__Objective__. Copy out all the lines exactly. Omit pictures.

start Records

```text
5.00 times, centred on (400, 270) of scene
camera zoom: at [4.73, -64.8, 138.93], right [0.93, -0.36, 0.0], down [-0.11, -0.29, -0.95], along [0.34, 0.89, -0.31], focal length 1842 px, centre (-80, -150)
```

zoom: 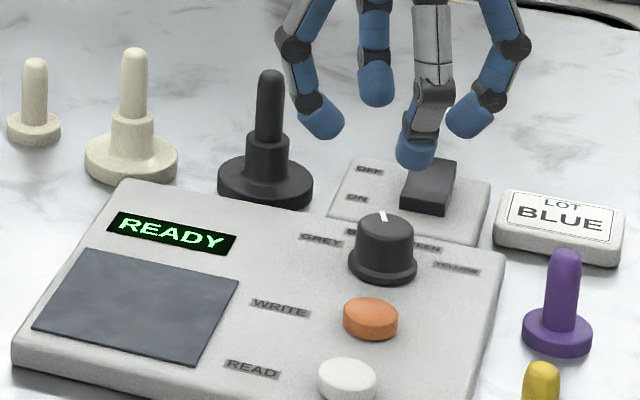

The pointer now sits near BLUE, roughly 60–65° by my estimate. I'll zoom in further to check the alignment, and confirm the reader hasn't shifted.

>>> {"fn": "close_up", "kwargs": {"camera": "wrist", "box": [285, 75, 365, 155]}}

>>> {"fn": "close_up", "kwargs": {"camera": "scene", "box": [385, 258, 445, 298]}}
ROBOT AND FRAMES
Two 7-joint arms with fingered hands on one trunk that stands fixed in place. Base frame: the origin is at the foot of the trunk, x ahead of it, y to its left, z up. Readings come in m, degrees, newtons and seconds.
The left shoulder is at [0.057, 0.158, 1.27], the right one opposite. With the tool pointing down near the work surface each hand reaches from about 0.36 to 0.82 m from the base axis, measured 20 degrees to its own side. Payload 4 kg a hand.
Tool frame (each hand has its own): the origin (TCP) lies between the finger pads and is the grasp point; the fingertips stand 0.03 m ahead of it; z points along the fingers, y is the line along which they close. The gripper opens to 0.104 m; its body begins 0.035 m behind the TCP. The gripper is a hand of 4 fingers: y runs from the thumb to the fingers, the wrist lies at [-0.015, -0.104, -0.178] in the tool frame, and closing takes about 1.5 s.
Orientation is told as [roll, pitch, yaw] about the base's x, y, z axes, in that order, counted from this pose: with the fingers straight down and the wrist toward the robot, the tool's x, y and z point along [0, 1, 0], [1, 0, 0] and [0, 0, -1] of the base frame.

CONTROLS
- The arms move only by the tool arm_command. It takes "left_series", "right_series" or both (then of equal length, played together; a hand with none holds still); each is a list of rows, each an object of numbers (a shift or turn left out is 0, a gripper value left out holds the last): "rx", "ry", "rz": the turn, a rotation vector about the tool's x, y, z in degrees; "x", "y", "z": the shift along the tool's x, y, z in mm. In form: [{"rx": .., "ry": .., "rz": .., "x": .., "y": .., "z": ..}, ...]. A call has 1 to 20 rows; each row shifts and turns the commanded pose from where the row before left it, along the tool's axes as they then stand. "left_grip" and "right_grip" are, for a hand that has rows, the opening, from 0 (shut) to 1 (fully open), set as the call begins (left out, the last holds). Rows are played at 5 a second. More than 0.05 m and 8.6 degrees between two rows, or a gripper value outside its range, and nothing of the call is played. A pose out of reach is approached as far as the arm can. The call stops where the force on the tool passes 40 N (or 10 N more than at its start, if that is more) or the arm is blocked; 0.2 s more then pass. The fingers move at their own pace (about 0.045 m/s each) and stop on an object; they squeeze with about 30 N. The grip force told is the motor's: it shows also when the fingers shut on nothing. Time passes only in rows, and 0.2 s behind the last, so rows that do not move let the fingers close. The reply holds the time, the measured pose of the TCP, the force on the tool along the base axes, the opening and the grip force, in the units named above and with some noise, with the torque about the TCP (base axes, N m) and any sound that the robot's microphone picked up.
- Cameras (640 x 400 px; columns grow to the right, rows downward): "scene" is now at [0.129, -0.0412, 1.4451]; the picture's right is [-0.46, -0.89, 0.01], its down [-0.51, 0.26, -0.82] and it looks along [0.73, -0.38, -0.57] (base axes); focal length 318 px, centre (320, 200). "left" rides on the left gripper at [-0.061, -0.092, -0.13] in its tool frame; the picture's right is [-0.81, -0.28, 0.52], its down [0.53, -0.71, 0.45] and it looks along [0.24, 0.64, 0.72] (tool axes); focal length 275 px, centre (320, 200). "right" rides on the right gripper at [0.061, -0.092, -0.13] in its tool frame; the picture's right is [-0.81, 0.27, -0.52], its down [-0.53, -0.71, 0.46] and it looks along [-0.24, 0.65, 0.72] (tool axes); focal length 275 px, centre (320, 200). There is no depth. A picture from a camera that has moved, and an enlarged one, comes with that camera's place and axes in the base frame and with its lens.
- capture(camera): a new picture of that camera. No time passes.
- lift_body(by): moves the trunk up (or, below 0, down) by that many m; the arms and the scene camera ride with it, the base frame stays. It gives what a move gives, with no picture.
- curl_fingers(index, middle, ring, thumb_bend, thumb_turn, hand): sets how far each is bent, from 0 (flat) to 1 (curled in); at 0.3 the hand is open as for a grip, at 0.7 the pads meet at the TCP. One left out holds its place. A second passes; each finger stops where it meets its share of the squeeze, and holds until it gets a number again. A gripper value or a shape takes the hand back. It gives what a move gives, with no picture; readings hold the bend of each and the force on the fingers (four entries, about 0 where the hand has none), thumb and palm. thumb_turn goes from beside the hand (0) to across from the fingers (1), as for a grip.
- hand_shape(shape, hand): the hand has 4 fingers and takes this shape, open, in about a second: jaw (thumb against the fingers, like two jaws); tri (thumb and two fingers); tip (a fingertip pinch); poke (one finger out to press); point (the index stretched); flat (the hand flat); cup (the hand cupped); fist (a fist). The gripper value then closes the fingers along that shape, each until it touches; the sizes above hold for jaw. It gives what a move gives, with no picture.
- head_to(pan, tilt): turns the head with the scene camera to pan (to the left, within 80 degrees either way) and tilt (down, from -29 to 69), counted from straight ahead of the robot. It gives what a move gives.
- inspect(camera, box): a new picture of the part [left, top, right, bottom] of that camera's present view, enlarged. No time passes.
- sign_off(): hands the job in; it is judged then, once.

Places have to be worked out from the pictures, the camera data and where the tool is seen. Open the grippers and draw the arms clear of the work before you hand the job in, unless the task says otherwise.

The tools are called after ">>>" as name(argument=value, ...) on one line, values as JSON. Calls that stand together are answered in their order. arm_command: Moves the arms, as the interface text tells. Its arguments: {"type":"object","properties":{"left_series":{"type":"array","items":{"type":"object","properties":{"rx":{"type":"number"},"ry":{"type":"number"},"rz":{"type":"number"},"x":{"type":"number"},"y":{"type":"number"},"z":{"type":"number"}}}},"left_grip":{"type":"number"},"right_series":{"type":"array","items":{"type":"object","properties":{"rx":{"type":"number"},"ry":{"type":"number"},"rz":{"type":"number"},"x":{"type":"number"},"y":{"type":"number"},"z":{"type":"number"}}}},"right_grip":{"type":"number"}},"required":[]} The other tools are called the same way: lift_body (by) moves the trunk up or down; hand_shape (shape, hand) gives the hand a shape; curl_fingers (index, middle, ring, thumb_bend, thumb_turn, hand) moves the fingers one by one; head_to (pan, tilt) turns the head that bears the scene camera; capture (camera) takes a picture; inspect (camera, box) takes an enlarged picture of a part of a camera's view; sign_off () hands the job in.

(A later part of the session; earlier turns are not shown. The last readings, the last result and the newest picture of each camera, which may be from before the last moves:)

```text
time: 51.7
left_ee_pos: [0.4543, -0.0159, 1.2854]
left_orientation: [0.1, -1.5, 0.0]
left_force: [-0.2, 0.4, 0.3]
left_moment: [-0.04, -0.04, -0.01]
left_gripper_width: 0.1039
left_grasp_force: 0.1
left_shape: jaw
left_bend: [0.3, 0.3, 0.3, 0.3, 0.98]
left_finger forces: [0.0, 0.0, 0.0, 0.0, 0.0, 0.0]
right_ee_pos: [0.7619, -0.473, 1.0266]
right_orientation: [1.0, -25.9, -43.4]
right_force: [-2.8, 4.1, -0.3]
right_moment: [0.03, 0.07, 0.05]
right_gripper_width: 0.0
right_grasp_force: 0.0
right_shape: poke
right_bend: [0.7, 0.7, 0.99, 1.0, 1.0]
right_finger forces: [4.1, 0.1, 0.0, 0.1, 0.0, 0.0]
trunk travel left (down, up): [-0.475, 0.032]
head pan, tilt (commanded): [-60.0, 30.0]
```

end Records

__Response to the task__.
```text
5.00 times, centred on (400, 270) of scene
camera zoom: at [4.73, -64.8, 138.93], right [0.93, -0.36, 0.0], down [-0.11, -0.29, -0.95], along [0.34, 0.89, -0.31], focal length 1842 px, centre (-80, -150)
```

zoom: 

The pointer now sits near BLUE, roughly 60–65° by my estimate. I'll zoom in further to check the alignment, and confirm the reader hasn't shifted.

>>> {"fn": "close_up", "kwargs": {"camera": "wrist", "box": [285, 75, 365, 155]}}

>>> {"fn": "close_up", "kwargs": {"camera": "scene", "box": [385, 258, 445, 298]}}
ROBOT AND FRAMES
Two 7-joint arms with fingered hands on one trunk that stands fixed in place. Base frame: the origin is at the foot of the trunk, x ahead of it, y to its left, z up. Readings come in m, degrees, newtons and seconds.
The left shoulder is at [0.057, 0.158, 1.27], the right one opposite. With the tool pointing down near the work surface each hand reaches from about 0.36 to 0.82 m from the base axis, measured 20 degrees to its own side. Payload 4 kg a hand.
Tool frame (each hand has its own): the origin (TCP) lies between the finger pads and is the grasp point; the fingertips stand 0.03 m ahead of it; z points along the fingers, y is the line along which they close. The gripper opens to 0.104 m; its body begins 0.035 m behind the TCP. The gripper is a hand of 4 fingers: y runs from the thumb to the fingers, the wrist lies at [-0.015, -0.104, -0.178] in the tool frame, and closing takes about 1.5 s.
Orientation is told as [roll, pitch, yaw] about the base's x, y, z axes, in that order, counted from this pose: with the fingers straight down and the wrist toward the robot, the tool's x, y and z point along [0, 1, 0], [1, 0, 0] and [0, 0, -1] of the base frame.

CONTROLS
- The arms move only by the tool arm_command. It takes "left_series", "right_series" or both (then of equal length, played together; a hand with none holds still); each is a list of rows, each an object of numbers (a shift or turn left out is 0, a gripper value left out holds the last): "rx", "ry", "rz": the turn, a rotation vector about the tool's x, y, z in degrees; "x", "y", "z": the shift along the tool's x, y, z in mm. In form: [{"rx": .., "ry": .., "rz": .., "x": .., "y": .., "z": ..}, ...]. A call has 1 to 20 rows; each row shifts and turns the commanded pose from where the row before left it, along the tool's axes as they then stand. "left_grip" and "right_grip" are, for a hand that has rows, the opening, from 0 (shut) to 1 (fully open), set as the call begins (left out, the last holds). Rows are played at 5 a second. More than 0.05 m and 8.6 degrees between two rows, or a gripper value outside its range, and nothing of the call is played. A pose out of reach is approached as far as the arm can. The call stops where the force on the tool passes 40 N (or 10 N more than at its start, if that is more) or the arm is blocked; 0.2 s more then pass. The fingers move at their own pace (about 0.045 m/s each) and stop on an object; they squeeze with about 30 N. The grip force told is the motor's: it shows also when the fingers shut on nothing. Time passes only in rows, and 0.2 s behind the last, so rows that do not move let the fingers close. The reply holds the time, the measured pose of the TCP, the force on the tool along the base axes, the opening and the grip force, in the units named above and with some noise, with the torque about the TCP (base axes, N m) and any sound that the robot's microphone picked up.
- Cameras (640 x 400 px; columns grow to the right, rows downward): "scene" is now at [0.129, -0.0412, 1.4451]; the picture's right is [-0.46, -0.89, 0.01], its down [-0.51, 0.26, -0.82] and it looks along [0.73, -0.38, -0.57] (base axes); focal length 318 px, centre (320, 200). "left" rides on the left gripper at [-0.061, -0.092, -0.13] in its tool frame; the picture's right is [-0.81, -0.28, 0.52], its down [0.53, -0.71, 0.45] and it looks along [0.24, 0.64, 0.72] (tool axes); focal length 275 px, centre (320, 200). "right" rides on the right gripper at [0.061, -0.092, -0.13] in its tool frame; the picture's right is [-0.81, 0.27, -0.52], its down [-0.53, -0.71, 0.46] and it looks along [-0.24, 0.65, 0.72] (tool axes); focal length 275 px, centre (320, 200). There is no depth. A picture from a camera that has moved, and an enlarged one, comes with that camera's place and axes in the base frame and with its lens.
- capture(camera): a new picture of that camera. No time passes.
- lift_body(by): moves the trunk up (or, below 0, down) by that many m; the arms and the scene camera ride with it, the base frame stays. It gives what a move gives, with no picture.
- curl_fingers(index, middle, ring, thumb_bend, thumb_turn, hand): sets how far each is bent, from 0 (flat) to 1 (curled in); at 0.3 the hand is open as for a grip, at 0.7 the pads meet at the TCP. One left out holds its place. A second passes; each finger stops where it meets its share of the squeeze, and holds until it gets a number again. A gripper value or a shape takes the hand back. It gives what a move gives, with no picture; readings hold the bend of each and the force on the fingers (four entries, about 0 where the hand has none), thumb and palm. thumb_turn goes from beside the hand (0) to across from the fingers (1), as for a grip.
- hand_shape(shape, hand): the hand has 4 fingers and takes this shape, open, in about a second: jaw (thumb against the fingers, like two jaws); tri (thumb and two fingers); tip (a fingertip pinch); poke (one finger out to press); point (the index stretched); flat (the hand flat); cup (the hand cupped); fist (a fist). The gripper value then closes the fingers along that shape, each until it touches; the sizes above hold for jaw. It gives what a move gives, with no picture.
- head_to(pan, tilt): turns the head with the scene camera to pan (to the left, within 80 degrees either way) and tilt (down, from -29 to 69), counted from straight ahead of the robot. It gives what a move gives.
- inspect(camera, box): a new picture of the part [left, top, right, bottom] of that camera's present view, enlarged. No time passes.
- sign_off(): hands the job in; it is judged then, once.

Places have to be worked out from the pictures, the camera data and where the tool is seen. Open the grippers and draw the arms clear of the work before you hand the job in, unless the task says otherwise.

The tools are called after ">>>" as name(argument=value, ...) on one line, values as JSON. Calls that stand together are answered in their order. arm_command: Moves the arms, as the interface text tells. Its arguments: {"type":"object","properties":{"left_series":{"type":"array","items":{"type":"object","properties":{"rx":{"type":"number"},"ry":{"type":"number"},"rz":{"type":"number"},"x":{"type":"number"},"y":{"type":"number"},"z":{"type":"number"}}}},"left_grip":{"type":"number"},"right_series":{"type":"array","items":{"type":"object","properties":{"rx":{"type":"number"},"ry":{"type":"number"},"rz":{"type":"number"},"x":{"type":"number"},"y":{"type":"number"},"z":{"type":"number"}}}},"right_grip":{"type":"number"}},"required":[]} The other tools are called the same way: lift_body (by) moves the trunk up or down; hand_shape (shape, hand) gives the hand a shape; curl_fingers (index, middle, ring, thumb_bend, thumb_turn, hand) moves the fingers one by one; head_to (pan, tilt) turns the head that bears the scene camera; capture (camera) takes a picture; inspect (camera, box) takes an enlarged picture of a part of a camera's view; sign_off () hands the job in.

(A later part of the session; earlier turns are not shown. The last readings, the last result and the newest picture of each camera, which may be from before the last moves:)

```text
time: 51.7
left_ee_pos: [0.4543, -0.0159, 1.2854]
left_orientation: [0.1, -1.5, 0.0]
left_force: [-0.2, 0.4, 0.3]
left_moment: [-0.04, -0.04, -0.01]
left_gripper_width: 0.1039
left_grasp_force: 0.1
left_shape: jaw
left_bend: [0.3, 0.3, 0.3, 0.3, 0.98]
left_finger forces: [0.0, 0.0, 0.0, 0.0, 0.0, 0.0]
right_ee_pos: [0.7619, -0.473, 1.0266]
right_orientation: [1.0, -25.9, -43.4]
right_force: [-2.8, 4.1, -0.3]
right_moment: [0.03, 0.07, 0.05]
right_gripper_width: 0.0
right_grasp_force: 0.0
right_shape: poke
right_bend: [0.7, 0.7, 0.99, 1.0, 1.0]
right_finger forces: [4.1, 0.1, 0.0, 0.1, 0.0, 0.0]
trunk travel left (down, up): [-0.475, 0.032]
head pan, tilt (commanded): [-60.0, 30.0]
```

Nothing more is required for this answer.